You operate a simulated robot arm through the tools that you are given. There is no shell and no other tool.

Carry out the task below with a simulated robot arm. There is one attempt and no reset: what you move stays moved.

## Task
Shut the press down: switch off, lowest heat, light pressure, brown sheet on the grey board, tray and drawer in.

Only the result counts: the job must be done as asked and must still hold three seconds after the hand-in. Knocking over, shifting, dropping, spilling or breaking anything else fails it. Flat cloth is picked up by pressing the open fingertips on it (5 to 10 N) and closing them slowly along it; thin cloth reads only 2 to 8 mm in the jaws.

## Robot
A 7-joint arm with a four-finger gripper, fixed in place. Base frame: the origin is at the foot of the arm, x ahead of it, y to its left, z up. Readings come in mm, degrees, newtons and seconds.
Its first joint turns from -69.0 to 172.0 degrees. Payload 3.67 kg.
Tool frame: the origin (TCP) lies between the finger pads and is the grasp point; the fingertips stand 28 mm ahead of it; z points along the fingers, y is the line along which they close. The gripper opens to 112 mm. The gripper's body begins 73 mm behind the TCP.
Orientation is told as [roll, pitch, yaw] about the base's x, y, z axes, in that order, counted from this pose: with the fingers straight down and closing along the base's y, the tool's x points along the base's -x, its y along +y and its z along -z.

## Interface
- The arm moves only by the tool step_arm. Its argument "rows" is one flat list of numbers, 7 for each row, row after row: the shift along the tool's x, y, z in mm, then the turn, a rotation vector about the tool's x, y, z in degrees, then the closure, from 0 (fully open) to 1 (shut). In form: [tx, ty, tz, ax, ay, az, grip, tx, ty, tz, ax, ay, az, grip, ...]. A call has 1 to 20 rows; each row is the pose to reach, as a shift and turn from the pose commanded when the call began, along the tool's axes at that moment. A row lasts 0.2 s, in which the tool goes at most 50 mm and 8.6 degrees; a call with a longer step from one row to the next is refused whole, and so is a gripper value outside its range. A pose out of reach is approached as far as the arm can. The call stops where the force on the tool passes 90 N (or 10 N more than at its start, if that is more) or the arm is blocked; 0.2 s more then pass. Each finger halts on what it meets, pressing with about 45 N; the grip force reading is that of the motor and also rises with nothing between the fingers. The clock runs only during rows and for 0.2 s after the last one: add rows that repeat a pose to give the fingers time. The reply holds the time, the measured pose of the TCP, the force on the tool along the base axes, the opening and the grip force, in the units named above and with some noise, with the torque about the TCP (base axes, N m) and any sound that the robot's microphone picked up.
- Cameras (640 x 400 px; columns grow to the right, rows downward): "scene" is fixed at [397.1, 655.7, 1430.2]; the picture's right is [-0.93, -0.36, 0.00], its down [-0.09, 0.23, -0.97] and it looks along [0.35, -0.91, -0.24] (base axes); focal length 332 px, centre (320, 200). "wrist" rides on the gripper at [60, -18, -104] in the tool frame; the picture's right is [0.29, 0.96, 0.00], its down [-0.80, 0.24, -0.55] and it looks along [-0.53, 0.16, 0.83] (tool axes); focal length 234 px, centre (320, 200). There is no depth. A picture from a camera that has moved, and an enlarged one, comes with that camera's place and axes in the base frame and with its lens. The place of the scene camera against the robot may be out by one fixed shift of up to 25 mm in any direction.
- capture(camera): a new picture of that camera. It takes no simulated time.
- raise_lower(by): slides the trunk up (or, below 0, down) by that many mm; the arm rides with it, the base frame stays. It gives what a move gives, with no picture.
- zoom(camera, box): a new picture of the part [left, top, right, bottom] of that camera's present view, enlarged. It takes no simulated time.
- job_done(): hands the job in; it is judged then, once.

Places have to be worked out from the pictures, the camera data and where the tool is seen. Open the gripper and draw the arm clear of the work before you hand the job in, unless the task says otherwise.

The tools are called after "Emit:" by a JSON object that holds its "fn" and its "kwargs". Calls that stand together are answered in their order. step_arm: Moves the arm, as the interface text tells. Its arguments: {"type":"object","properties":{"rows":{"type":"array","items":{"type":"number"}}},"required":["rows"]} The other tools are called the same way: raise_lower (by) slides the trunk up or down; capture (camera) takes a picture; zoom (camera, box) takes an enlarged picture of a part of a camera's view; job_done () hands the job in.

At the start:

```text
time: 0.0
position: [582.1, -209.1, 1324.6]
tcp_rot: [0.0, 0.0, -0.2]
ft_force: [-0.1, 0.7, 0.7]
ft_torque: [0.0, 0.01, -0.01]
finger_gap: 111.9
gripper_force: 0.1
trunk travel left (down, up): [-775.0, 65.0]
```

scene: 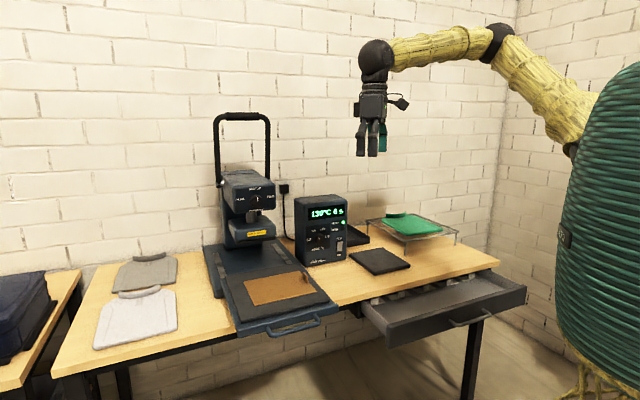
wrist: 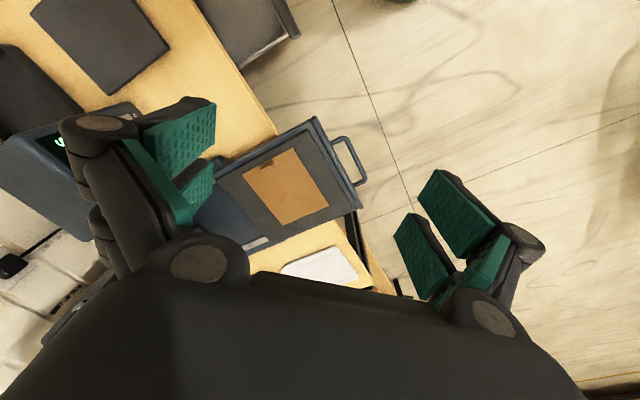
::::::::::
Set task = Quote the listing above from its first line to the line with "## Interface", inclusive, and add nothing. Set them in a Markdown table: Number counts from 1, Entry holds the line, and blank lines are dropped.

Result =
| Number | Entry |
|---|---|
| 1 | You operate a simulated robot arm through the tools that you are given. There is no shell and no other tool. |
| 2 | Carry out the task below with a simulated robot arm. There is one attempt and no reset: what you move stays moved. |
| 3 | ## Task |
| 4 | Shut the press down: switch off, lowest heat, light pressure, brown sheet on the grey board, tray and drawer in. |
| 5 | Only the result counts: the job must be done as asked and must still hold three seconds after the hand-in. Knocking over, shifting, dropping, spilling or breaking anything else fails it. Flat cloth is picked up by pressing the open fingertips on it (5 to 10 N) and closing them slowly along it; thin cloth reads only 2 to 8 mm in the jaws. |
| 6 | ## Robot |
| 7 | A 7-joint arm with a four-finger gripper, fixed in place. Base frame: the origin is at the foot of the arm, x ahead of it, y to its left, z up. Readings come in mm, degrees, newtons and seconds. |
| 8 | Its first joint turns from -69.0 to 172.0 degrees. Payload 3.67 kg. |
| 9 | Tool frame: the origin (TCP) lies between the finger pads and is the grasp point; the fingertips stand 28 mm ahead of it; z points along the fingers, y is the line along which they close. The gripper opens to 112 mm. The gripper's body begins 73 mm behind the TCP. |
| 10 | Orientation is told as [roll, pitch, yaw] about the base's x, y, z axes, in that order, counted from this pose: with the fingers straight down and closing along the base's y, the tool's x points along the base's -x, its y along +y and its z along -z. |
| 11 | ## Interface |